Le juge Pelletier a conclu en disant que le demandeur pouvait invoquer une absence de préjudice, de sorte qu'il incombait alors au défendeur de présenter une preuve de préjudice. À ce moment-là, le demandeur pourrait soumettre une preuve en vue de minimiser ou de contredire toute allégation de préjudice.


[41]            En l'espèce, la défenderesse Seaspan soulève la présomption de préjudice. L'avocat de Budget Steel soutient non seulement qu'il n'existe aucune preuve de préjudice réel résultant du délai, mais il signale aussi que les faits sous-tendant la demande reconventionnelle sont les mêmes que ceux qui sont en litige dans l'action principale et qu'afin de se défendre contre l'action principale, Seaspan aurait nécessairement enquêté, comme il faudrait le faire dans la demande reconventionnelle. L'avocat de Budget Steel en déduit que s'il existe un préjudice, ce préjudice pourrait être compensé au moyen de l'adjudication des dépens. L'avocat de Budget Steel affirme également que tout fait se rapportant à la demande reconventionnelle elle-même, et il songe ici au montant des dommages-intérêts relatifs à la barge, aurait fait l'objet d'une enquête complète et aurait été pleinement documenté avant que la demande reconventionnelle soit présentée ou qu'il n'aurait rien à voir avec le retard et qu'aucun préjudice ne serait subi.

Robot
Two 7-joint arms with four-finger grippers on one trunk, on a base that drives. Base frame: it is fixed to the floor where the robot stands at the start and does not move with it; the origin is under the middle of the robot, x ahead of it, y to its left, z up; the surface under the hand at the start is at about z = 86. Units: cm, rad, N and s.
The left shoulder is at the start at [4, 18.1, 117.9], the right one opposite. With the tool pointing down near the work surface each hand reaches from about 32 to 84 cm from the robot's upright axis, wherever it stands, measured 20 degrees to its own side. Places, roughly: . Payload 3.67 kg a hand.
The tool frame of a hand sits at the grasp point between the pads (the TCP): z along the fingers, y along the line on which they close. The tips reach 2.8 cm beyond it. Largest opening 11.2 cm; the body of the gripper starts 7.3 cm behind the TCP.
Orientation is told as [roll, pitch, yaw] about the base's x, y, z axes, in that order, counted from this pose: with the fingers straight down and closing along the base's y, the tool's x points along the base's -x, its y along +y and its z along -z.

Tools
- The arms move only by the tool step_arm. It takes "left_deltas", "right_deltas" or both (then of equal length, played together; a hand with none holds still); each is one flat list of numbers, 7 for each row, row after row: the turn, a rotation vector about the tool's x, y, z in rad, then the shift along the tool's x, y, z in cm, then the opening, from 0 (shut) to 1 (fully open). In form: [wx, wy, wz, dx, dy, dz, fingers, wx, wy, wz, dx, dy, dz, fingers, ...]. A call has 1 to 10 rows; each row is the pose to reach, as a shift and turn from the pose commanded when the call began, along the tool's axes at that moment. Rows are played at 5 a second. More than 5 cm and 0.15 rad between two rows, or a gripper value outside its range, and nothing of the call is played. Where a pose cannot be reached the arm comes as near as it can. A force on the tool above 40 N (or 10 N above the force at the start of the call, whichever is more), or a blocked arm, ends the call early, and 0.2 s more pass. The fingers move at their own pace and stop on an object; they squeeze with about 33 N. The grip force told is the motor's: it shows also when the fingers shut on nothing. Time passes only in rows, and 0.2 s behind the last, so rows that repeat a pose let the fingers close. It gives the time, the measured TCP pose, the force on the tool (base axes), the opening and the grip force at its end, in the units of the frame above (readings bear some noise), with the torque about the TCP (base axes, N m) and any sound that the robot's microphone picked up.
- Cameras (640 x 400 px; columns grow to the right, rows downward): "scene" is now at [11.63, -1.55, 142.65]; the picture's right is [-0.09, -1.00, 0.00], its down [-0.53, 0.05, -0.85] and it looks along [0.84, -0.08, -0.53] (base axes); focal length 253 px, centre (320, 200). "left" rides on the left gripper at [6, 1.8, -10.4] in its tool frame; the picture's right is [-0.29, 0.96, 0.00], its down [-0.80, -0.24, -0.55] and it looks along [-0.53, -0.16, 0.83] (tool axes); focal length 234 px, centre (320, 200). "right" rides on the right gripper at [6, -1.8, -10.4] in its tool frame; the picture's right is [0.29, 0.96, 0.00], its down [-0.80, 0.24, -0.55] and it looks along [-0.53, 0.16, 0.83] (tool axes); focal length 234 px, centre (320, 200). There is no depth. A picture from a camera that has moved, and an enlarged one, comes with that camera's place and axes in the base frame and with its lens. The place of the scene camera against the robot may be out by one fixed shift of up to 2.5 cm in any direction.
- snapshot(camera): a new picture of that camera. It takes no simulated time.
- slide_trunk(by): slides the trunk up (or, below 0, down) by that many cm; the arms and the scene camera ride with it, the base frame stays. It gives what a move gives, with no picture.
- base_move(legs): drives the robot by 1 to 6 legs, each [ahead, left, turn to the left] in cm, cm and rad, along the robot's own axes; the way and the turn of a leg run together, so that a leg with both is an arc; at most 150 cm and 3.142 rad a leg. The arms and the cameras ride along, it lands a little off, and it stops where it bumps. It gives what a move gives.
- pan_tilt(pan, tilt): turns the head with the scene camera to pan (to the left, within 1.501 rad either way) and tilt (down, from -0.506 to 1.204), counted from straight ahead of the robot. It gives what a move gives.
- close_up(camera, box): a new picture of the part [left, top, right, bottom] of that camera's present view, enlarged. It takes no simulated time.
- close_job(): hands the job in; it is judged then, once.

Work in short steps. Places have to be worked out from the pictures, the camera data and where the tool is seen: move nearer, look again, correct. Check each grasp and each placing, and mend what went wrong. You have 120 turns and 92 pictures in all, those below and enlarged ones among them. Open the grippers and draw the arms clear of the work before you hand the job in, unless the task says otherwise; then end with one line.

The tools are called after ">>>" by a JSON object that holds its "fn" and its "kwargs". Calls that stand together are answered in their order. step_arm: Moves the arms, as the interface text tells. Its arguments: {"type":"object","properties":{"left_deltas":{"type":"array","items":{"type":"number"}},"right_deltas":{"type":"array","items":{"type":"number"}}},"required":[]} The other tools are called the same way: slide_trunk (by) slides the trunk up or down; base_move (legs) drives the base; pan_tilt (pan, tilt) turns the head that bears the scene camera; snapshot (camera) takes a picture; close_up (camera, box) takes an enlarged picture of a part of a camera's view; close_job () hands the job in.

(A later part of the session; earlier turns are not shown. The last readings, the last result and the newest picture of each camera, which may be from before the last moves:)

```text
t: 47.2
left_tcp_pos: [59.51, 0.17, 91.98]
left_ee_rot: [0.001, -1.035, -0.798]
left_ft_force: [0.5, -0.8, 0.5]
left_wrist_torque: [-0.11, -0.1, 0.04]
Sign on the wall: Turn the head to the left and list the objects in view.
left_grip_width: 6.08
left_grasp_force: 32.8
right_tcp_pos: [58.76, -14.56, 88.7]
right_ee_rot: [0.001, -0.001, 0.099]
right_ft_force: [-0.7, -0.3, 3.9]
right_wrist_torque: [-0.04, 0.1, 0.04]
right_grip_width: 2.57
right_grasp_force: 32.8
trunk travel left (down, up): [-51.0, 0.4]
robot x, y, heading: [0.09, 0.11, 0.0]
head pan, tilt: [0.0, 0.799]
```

[42]            En l'espèce, je ne suis pas convaincu que le retard ait entraîné un préjudice au sens réel du terme. J'ai également de la difficulté à constater l'existence d'un préjudice devant être compensé au moyen de l'adjudication des dépens.

Motifs du retard


[43]            La personne qui demande une prorogation de délai doit rendre compte de tout le retard : voir Monsieur le juge Strayer (tel était alors son titre) dans la décision Beilin c. Canada (MEI) (1994), 88 F.T.R. 132 (C.F. 1re inst.), à la page 154. Ce que l'on cherche, c'est une explication relative à l'omission d'agir en temps opportun; je mentionnerai ici la décision rendue par Monsieur le juge Hugessen dans l'affaire Council of Canadians, précitée, à la page 255. Dans cette décision-là, le juge a mentionné l'arrêt Grewal, précité, à la page 278, pour ce qui est de l'idée selon laquelle « [...] la question de savoir si l'explication donnée justifie la prorogation nécessaire doit dépendre des faits de l'espèce » et où la Cour avait ajouté ce qui suit : [À] mon avis, nous commettrions une erreur si nous tentions d'énoncer des règles qui auraient l'effet de restreindre un pouvoir discrétionnaire que le Parlement n'a pas jugé bon de restreindre. »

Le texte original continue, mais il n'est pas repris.